In comparison to other European countries, we face staggering levels of regional inequality; six of the ten poorest regions in northern Europe can been found in the UK. As outlined by Alan Milburn, the government’s former social mobility tsar, “the country seems to be in the grip of a self-reinforcing spiral of ever-growing division. That takes a spatial form, not just a social one.”

These divisions are poisoning our body politic. As Adam Smith argued in The Theory of Moral Sentiments, putting yourself in someone else's shoes is vital for developing a moral compass; in doing so "we conceive ourselves enduring all the same torments, we enter as it were into his body, and become in some measure the same person with him..." But this is difficult when we have little interaction or experience of those with opposing views.

This is increasingly likely in geographically polarised Britain, with the places we live dominated by people who think alike. Our political leaders must commit time and energy to bridging these divides, just as the leaders of Europe did in the aftermath of the Second World War. By forging links between different parts of the country, a new era of domestic town twinning would do just that.


School exchanges between sister towns would offer an opportunity for children to be exposed to places, people and perspectives very different to their own. This would allow future generations to see things from an alternative and opposing perspective. It may also embed from a young age an awareness of the diversity of experiences seen by people across our highly unequal country.
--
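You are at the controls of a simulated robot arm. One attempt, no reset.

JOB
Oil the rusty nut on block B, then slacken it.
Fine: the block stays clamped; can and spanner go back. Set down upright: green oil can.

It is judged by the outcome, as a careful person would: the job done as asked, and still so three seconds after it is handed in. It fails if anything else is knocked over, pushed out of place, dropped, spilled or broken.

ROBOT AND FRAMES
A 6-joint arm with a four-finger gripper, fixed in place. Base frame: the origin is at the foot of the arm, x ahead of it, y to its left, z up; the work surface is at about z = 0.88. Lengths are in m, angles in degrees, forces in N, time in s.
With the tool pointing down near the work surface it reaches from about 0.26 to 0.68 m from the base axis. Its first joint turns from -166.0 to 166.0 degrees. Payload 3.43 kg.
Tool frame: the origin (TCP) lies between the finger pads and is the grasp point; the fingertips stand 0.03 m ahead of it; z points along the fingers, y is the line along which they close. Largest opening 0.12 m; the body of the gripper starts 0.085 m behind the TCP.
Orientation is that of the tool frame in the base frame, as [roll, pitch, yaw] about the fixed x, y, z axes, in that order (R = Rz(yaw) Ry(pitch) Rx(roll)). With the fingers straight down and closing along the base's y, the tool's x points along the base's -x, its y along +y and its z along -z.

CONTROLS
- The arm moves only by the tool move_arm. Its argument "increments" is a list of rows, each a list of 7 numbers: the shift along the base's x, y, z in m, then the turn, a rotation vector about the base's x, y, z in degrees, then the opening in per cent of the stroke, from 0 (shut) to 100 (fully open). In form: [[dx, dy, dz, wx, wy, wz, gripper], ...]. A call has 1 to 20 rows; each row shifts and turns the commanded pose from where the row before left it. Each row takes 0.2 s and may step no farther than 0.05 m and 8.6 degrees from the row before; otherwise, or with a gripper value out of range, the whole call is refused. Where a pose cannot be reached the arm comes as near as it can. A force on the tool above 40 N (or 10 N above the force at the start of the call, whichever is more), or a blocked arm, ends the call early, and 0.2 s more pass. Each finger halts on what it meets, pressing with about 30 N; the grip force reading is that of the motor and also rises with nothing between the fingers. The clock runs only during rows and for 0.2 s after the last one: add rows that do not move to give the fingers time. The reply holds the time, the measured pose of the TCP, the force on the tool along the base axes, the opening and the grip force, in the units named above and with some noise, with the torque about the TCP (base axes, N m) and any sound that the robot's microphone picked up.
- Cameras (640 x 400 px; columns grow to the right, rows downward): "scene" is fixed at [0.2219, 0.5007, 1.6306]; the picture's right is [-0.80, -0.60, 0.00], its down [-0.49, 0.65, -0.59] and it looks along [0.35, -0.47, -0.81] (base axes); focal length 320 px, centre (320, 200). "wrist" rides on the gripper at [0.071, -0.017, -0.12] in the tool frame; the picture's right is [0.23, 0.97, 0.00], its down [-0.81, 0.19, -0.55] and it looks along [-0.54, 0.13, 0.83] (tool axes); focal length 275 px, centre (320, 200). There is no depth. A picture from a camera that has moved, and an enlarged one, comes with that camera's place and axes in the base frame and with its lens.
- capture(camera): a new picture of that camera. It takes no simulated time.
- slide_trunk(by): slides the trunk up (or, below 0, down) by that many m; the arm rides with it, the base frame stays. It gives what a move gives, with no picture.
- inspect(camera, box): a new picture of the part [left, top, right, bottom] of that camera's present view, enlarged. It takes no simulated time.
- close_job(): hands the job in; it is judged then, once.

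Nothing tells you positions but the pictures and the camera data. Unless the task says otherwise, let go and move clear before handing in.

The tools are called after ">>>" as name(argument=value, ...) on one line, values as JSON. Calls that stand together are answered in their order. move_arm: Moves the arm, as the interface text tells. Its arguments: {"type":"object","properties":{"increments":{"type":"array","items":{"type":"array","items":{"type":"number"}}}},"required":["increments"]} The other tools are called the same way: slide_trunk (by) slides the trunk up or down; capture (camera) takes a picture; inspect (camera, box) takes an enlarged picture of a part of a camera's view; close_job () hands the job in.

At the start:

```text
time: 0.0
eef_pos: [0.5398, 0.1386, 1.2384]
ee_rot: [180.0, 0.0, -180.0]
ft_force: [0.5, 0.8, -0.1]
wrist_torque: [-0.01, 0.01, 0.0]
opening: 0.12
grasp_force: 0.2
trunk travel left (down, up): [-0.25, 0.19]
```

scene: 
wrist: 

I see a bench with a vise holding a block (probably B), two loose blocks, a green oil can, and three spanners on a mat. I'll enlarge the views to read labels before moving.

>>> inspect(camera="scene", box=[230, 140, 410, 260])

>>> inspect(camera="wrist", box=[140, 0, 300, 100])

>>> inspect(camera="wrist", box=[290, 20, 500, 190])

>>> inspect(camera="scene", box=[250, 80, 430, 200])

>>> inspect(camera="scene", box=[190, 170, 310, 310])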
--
MPs would be encouraged to spend time in their constituency’s sister town. First-hand exposure to voters in a very different part of the country would surely soften the views of even the most entrenched parliamentarian, making for a more civil debate in the Commons. Imagine the good this would do for Parliament today, with Brexit gridlocked because of the unwillingness of MPs to compromise.

In 2016 the Carnegie UK Trust launched its Twin Towns UK programme, a pilot linking twenty towns across the UK to examine how they might develop together. Emerging benefits include a reduction of insularity and a greater awareness of the bigger picture. Its focus was not on bridging economic divides – towns with similar socioeconomic characteristics were twinned – but initial outcomes from the scheme suggest a broader programme of domestic town twinning could have a powerful impact.

Looking further back, Camden has been twinned with Doncaster since the 1980s, a relationship that unionised Camden Town Hall workers forged in a display of solidarity with striking miners during the 1980s. Funds were raised to feed families of striking workers at the pit and Camden locals even drove north to deliver presents at Christmas. Though the relationship appears less active today, it serves as a powerful reminder of twinning’s capacity to bring people from very different places together.

As we prepare for Brexit it’s imperative that we protect existing twin town relationships with our European partners. This is of vital importance when we know sadly many of these are under threat from austerity and gloriously un-PC mayors. But we should look to breathe new life into these traditions too, where possible. Domestic town twinning would do just that: a step towards bringing Britain back together, just as a continent was reunited after the devastation of war.

Ben Glover is a researcher at the think tank Demos.